L’attitude color-blind se base sur la supposition qu’en faisant fi de l’identité raciale des personnes avec qui il interagit, un individu ne pourra les traiter différemment selon leur groupe d’appartenance ethnique7. Cependant, il a été démontré que la catégorisation selon la couleur de peau s’effectue de manière quasi-automatique chez les individus, et ce, encore plus rapidement que celle basée sur le genre8. De plus, cette capacité a été observée dès l’âge de trois mois, et les bébés vivant dans un environnement culturellement homogène où leur ethnicité est prédominante présentent une préférence pour les visages correspondant à leur propre couleur de peau9. En considérant la vitesse à laquelle s’effectue cette catégorisation, il devient difficilement imaginable de parvenir à endosser cette posture de manière effective. Par ailleurs, une étude a montré que les personnes blanches évitant de mentionner la couleur de peau dans un contexte où elle est pertinente apparaissent davantage biaisées auprès de leur partenaire noir10. Bien que cette attitude était utilisée afin de favoriser une interaction positive et d’éviter de faire preuve de préjudice, cette dernière produisait les effets contraires et s’avérait nuisible dans la plupart des cas.

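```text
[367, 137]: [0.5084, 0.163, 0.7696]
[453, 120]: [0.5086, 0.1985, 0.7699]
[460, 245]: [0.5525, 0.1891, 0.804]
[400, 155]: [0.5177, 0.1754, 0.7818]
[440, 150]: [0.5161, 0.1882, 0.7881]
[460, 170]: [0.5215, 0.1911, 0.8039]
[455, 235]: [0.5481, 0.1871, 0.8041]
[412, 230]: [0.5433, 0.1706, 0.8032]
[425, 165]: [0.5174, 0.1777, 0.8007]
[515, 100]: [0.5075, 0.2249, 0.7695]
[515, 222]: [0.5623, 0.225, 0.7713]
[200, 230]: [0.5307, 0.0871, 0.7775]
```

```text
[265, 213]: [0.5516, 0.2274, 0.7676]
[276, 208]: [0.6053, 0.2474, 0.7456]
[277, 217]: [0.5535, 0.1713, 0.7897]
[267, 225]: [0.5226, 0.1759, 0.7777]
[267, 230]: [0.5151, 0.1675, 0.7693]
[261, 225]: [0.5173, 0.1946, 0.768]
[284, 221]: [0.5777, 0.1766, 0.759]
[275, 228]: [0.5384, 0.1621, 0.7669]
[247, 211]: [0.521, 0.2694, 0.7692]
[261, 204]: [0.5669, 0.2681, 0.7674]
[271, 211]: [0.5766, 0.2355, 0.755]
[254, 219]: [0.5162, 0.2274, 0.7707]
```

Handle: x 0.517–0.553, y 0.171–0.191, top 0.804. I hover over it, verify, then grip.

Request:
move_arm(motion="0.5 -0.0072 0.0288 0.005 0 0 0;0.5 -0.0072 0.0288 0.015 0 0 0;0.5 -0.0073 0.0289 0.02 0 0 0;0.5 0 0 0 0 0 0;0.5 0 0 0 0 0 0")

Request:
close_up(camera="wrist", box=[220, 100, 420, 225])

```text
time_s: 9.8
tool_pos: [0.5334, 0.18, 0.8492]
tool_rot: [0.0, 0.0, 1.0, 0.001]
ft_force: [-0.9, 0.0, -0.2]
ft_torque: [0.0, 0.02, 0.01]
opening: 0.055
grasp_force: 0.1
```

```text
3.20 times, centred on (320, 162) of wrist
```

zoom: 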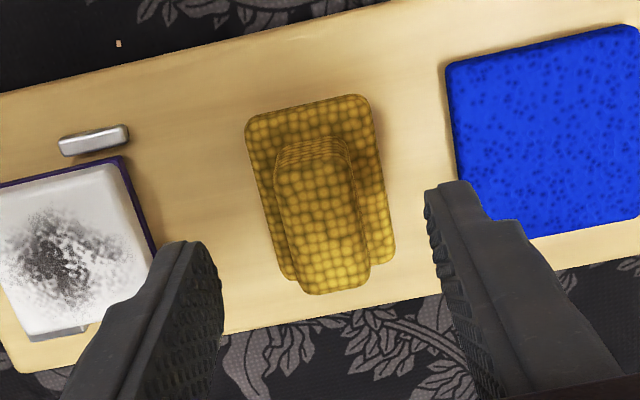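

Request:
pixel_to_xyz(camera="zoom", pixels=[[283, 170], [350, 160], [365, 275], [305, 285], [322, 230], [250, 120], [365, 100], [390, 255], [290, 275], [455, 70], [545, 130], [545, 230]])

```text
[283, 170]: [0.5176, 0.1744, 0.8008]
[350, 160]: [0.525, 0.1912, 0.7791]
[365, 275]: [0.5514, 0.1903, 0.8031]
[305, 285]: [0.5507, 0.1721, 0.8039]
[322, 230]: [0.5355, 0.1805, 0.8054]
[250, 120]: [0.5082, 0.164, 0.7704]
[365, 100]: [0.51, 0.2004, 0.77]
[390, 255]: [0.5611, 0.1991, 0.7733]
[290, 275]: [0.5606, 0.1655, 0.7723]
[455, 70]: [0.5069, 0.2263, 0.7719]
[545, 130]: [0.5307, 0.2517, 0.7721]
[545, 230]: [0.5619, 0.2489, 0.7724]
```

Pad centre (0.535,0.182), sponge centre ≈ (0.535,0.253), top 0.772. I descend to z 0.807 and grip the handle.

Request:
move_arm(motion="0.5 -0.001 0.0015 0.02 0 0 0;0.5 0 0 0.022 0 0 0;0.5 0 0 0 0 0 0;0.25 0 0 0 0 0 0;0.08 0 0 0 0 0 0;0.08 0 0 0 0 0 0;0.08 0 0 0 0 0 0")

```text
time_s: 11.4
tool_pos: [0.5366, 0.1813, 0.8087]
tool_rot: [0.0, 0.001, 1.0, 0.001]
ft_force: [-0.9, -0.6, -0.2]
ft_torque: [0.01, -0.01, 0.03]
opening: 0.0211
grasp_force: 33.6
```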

Par ailleurs, l’adoption d’une telle idéologie peut mener à deux types d’attitude que l’on retrouve en anglais sous les noms de color evasion et de power evasion11. La première se réfère au déni des différences raciales en mettant plutôt de l’avant la similitude entre tous les individus. Elle peut se manifester par l’évitement de discussions entourant la couleur de peau ou les différences ethniques, par la non-reconnaissance de ces mêmes dissemblances ou par des propos comme « je ne vois pas de couleurs, seulement des personnes ». La deuxième attitude nie l’existence du racisme tant aux niveaux institutionnels que culturels et affirme l’égalité des chances pour tous.tes12. En considérant le racisme comme un enjeu appartenant au passé, les individus adhérant à une telle vision ne reconnaissent pas les privilèges et les disparités en découlant et demeurent dans l’inaction13.

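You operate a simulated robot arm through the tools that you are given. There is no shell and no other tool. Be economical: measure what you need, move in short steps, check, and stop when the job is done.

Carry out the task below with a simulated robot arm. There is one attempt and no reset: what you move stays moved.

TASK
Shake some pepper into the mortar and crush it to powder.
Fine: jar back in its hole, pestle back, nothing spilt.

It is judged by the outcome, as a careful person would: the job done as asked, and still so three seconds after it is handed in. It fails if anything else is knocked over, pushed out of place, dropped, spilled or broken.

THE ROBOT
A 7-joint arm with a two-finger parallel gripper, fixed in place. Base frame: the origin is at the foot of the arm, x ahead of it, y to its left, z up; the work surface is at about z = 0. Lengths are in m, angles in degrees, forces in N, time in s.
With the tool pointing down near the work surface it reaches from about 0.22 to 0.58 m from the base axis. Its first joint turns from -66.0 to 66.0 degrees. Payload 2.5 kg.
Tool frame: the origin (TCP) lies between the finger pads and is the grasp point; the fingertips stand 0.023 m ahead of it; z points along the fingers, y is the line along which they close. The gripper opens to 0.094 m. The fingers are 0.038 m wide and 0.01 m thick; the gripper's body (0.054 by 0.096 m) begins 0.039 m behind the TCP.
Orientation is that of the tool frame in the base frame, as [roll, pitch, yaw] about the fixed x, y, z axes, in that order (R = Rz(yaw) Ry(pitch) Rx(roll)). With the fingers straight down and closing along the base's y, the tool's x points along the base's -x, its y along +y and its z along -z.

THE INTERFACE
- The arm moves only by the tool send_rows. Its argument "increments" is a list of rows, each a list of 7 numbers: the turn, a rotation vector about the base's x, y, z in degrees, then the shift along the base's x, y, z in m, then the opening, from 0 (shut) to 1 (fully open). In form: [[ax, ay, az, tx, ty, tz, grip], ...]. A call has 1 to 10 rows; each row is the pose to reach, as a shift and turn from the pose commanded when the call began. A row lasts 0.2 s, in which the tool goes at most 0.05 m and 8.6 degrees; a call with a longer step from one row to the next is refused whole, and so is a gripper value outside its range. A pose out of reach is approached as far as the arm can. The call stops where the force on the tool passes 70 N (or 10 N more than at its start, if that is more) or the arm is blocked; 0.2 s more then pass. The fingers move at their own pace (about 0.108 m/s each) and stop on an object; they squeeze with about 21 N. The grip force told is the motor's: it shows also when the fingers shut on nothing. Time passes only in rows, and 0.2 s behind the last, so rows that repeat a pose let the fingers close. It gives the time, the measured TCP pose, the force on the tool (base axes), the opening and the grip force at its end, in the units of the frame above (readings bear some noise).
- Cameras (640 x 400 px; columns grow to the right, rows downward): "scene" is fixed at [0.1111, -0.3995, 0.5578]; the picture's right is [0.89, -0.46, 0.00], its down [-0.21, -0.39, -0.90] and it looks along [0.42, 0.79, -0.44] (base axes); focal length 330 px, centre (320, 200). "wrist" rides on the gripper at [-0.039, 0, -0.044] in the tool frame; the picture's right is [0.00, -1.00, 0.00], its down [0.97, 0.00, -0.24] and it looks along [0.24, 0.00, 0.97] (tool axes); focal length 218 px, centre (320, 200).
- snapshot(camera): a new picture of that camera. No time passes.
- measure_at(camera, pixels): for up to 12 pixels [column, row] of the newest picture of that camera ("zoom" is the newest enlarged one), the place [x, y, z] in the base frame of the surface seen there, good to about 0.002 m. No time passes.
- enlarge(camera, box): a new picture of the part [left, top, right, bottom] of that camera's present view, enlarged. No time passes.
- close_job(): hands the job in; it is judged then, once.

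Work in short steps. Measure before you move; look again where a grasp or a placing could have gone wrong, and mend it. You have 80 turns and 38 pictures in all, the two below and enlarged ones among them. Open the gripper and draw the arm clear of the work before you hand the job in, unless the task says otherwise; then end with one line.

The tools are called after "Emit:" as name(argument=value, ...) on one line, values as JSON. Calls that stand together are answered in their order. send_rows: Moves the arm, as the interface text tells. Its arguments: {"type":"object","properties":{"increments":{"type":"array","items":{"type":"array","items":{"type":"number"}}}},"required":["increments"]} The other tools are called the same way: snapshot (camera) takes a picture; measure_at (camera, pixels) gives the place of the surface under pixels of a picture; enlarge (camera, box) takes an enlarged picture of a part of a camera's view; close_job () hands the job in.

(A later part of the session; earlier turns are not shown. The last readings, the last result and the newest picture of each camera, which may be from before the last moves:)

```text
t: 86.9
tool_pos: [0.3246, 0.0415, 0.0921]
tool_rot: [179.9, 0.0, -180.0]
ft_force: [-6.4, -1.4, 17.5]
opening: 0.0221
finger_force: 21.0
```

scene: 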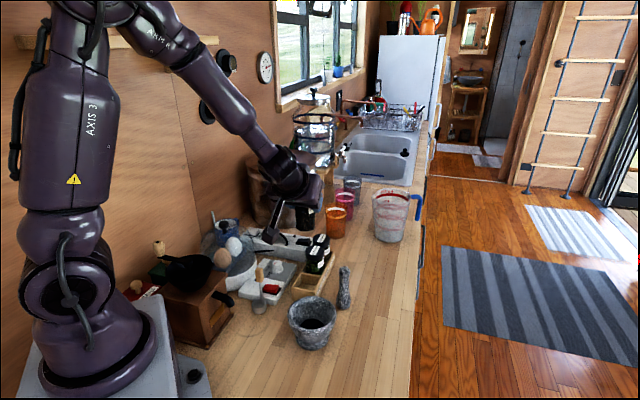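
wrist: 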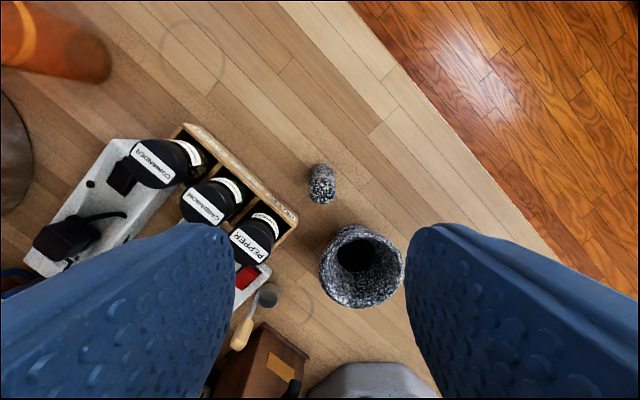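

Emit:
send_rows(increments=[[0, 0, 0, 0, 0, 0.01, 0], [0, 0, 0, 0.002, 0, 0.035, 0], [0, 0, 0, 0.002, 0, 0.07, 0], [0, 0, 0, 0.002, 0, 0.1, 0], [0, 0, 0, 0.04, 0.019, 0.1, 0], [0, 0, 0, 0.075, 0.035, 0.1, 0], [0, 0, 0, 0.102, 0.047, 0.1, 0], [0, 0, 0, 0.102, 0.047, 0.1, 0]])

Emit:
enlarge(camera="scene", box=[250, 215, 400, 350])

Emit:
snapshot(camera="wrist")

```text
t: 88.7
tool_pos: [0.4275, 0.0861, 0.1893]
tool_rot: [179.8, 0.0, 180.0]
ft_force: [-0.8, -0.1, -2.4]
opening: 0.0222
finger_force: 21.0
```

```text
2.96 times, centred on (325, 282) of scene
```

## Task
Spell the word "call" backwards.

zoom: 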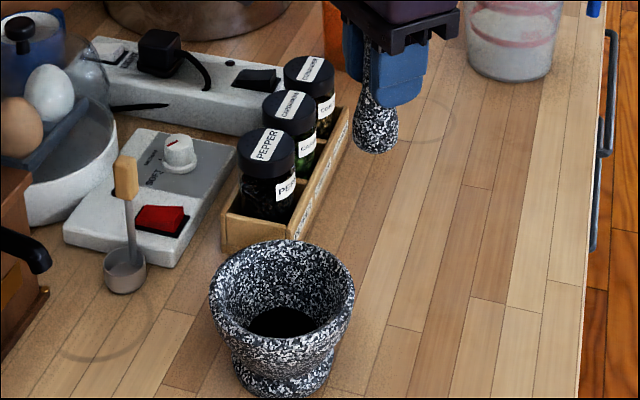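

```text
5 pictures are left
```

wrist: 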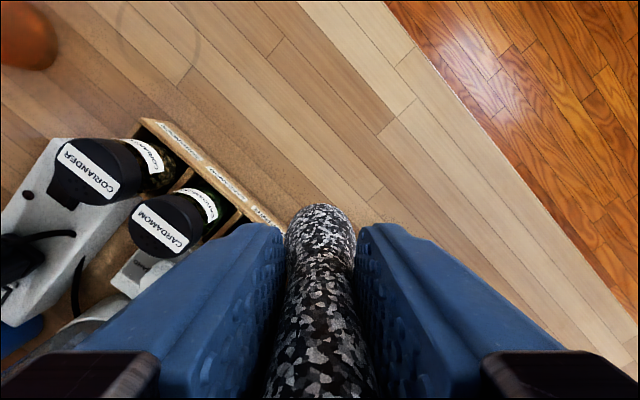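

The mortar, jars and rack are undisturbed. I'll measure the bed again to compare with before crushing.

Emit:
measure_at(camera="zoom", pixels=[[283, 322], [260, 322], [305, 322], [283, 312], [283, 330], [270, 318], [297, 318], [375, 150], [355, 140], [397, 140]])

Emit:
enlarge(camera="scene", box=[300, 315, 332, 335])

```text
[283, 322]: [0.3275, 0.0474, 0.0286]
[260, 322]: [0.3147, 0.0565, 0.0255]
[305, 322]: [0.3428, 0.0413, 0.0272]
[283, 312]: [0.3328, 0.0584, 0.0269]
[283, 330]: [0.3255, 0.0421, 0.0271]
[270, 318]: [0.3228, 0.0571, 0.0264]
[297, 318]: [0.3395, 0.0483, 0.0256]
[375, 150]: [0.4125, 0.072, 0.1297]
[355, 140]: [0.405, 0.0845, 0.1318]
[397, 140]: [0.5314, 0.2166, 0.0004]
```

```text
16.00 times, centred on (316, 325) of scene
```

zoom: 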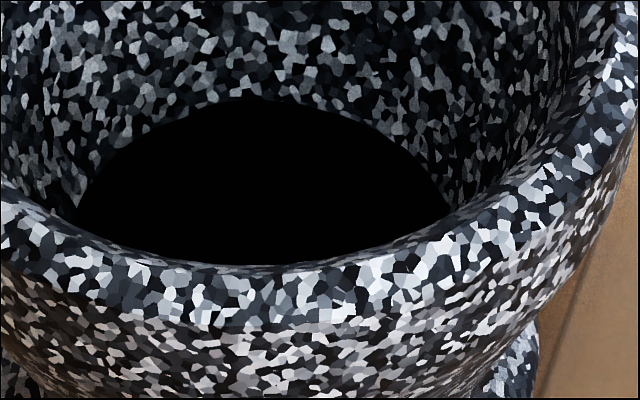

Plusieurs raisons peuvent pousser un individu à adhérer au daltonisme racial. Tout d’abord, certaines personnes craignent de paraître racistes par la simple mention de la couleur de peau ou de l’origine ethnique d’un individu, et choisissent donc d’adopter une attitude niant toutes différences afin d’éviter une telle attribution14. Même lorsque cette caractéristique est visible et évidente, le fait de la nommer dans un contexte groupal peut être associé à une grande anxiété chez les personnes blanches15. Dans White Fragility, l’auteur Robin DiAngelo avance qu’une faible exposition à un environnement social multiethnique chez les individus blancs nord-américains les protège de tout stress lié au racisme et, en retour, diminue leur tolérance à celui-ci16. Y étant peu confrontés au quotidien, une quantité minime de stress racial risque d’entraîner un inconfort et de déclencher une réaction défensive de leur part. Par exemple, l’auteur mentionne que le fait de recevoir une rétroaction comme quoi un comportement a eu des impacts discriminatoires sur une personne de couleur peut éveiller ce genre de repli défensif. L’attitude color-blind peut dès lors s’avérer particulièrement attrayante pour ces personnes puisqu’elle les dispense d’avoir à vivre ces affects déplaisants.

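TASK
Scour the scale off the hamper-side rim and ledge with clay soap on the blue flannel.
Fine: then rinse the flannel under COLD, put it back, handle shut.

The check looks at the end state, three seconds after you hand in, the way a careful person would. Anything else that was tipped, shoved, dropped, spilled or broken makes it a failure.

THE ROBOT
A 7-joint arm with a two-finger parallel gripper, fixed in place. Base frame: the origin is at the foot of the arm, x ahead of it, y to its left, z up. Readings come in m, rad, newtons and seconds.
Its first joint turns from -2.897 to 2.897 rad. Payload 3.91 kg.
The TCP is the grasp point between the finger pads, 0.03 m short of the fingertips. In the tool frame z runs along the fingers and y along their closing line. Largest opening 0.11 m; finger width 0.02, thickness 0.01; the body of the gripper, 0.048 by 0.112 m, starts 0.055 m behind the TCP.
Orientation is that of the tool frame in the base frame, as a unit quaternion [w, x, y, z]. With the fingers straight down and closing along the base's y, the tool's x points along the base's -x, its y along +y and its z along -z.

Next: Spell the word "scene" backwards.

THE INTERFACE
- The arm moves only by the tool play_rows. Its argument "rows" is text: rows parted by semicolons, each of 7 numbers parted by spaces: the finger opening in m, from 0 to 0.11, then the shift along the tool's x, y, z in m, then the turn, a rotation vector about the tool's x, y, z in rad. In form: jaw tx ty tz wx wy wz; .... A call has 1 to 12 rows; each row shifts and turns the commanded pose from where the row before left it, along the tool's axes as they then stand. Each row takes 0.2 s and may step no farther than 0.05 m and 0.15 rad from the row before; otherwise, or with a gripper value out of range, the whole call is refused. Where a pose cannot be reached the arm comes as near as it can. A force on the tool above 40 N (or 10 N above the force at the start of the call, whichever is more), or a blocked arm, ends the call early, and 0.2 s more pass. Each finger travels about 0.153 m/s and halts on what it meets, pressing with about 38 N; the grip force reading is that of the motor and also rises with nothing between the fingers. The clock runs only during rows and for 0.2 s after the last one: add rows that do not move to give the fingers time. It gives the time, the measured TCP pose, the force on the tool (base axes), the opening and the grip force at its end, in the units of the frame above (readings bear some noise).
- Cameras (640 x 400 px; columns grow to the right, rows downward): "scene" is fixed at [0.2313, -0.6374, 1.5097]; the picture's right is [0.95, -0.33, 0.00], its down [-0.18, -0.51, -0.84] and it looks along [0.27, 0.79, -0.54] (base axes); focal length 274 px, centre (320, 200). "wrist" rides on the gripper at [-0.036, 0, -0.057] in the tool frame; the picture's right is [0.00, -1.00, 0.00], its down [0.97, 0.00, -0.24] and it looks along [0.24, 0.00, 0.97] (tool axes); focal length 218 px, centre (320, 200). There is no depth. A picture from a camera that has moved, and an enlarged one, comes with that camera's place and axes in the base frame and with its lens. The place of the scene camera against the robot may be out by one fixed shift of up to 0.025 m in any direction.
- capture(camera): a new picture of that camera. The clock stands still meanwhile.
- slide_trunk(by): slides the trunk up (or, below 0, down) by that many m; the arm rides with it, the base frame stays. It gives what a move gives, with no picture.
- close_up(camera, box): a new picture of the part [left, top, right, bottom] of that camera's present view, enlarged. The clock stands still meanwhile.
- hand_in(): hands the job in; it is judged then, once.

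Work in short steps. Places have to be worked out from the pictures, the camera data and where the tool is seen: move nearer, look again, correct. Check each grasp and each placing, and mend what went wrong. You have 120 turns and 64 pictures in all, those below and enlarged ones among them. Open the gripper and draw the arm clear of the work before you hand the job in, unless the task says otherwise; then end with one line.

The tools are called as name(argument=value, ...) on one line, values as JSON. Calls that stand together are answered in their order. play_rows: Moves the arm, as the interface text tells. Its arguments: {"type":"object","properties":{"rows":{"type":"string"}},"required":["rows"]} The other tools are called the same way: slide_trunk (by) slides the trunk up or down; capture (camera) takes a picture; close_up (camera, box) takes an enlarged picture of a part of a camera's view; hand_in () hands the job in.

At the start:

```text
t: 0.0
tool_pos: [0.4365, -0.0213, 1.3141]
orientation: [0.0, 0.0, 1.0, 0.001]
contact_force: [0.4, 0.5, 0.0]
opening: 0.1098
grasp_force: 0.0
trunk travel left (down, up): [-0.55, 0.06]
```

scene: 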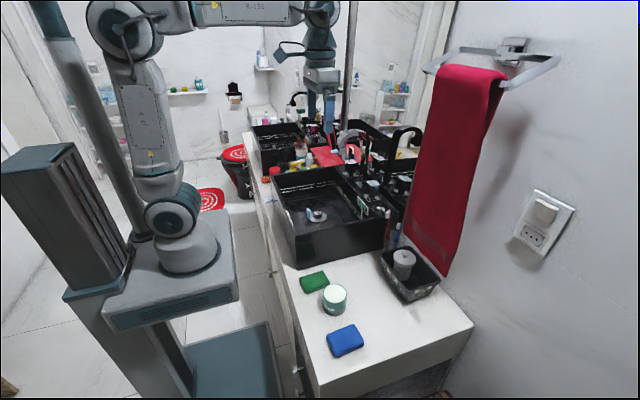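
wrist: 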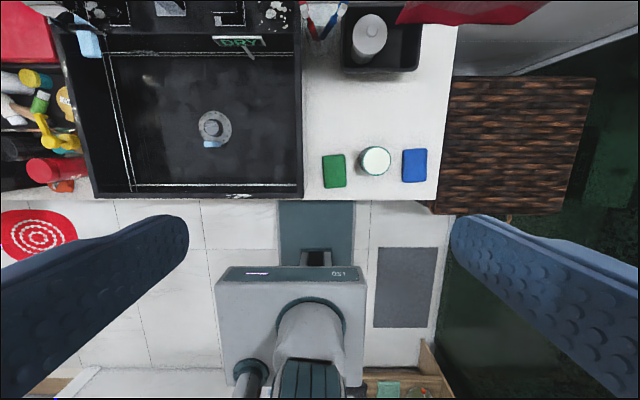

De manière analogue, l’anxiété intergroupe est un phénomène social se référant au sentiment d’ambivalence ou d’inconfort pouvant habiter une personne lorsqu’elle interagit avec les membres d’un autre groupe, que celui-ci soit culturel, politique ou ethnique17. Cette anxiété peut se manifester par une hostilité accrue envers l’exogroupe ou par un évitement des interactions avec les membres de ce dernier18. Toutefois, en adoptant une posture intermédiaire de daltonisme racial, l’individu est en mesure de se protéger de l’inconfort généré par la différence ethnique en minimisant ou en ignorant complètement cette dernière. Néanmoins, celle-ci n’est pas à toute épreuve puisque son endossement est lié à des conséquences sur la qualité des échanges interpersonnels. Par exemple, une étude a révélé que les psychologues blanc.hes ayant une forte attitude color-blind présentaient moins d’empathie à l’égard de leurs client.es et ce, peu importe leur couleur de peau19. Également, l’appui d’une attitude daltonienne par les employé.es blanc.hes en milieu de travail était associé à une diminution de l’engagement psychologique des employé.es de couleur ainsi qu’à une augmentation de leur sentiment que l’organisation était racialement biaisée20.
Le daltonisme racial possède également une fonction protectrice chez les individus blancs puisqu’il leur permet de maintenir une vision positive d’eux-mêmes tout en conservant leurs privilèges21. En adoptant une attitude se disant aveugle aux couleurs, ceux-ci entretiennent le sentiment de ne pas se montrer préjudiciable22 et évitent de se questionner quant à leurs propres croyances ou comportements entourant les enjeux raciaux23. De plus, cette posture leur permet de s’absoudre de toute responsabilité liée à la discrimination chez les personnes de couleurs en niant leur réalité spécifique et en entretenant le mythe d’une société méritocratique24. Par l’adhésion à une telle idéologie, les membres blancs d’une société sont en mesure d’ignorer la présence de racisme institutionnel, de diminuer leur culpabilité entourant les inégalités raciales et de garder leur privilège sans avoir à reconnaître sa portée25.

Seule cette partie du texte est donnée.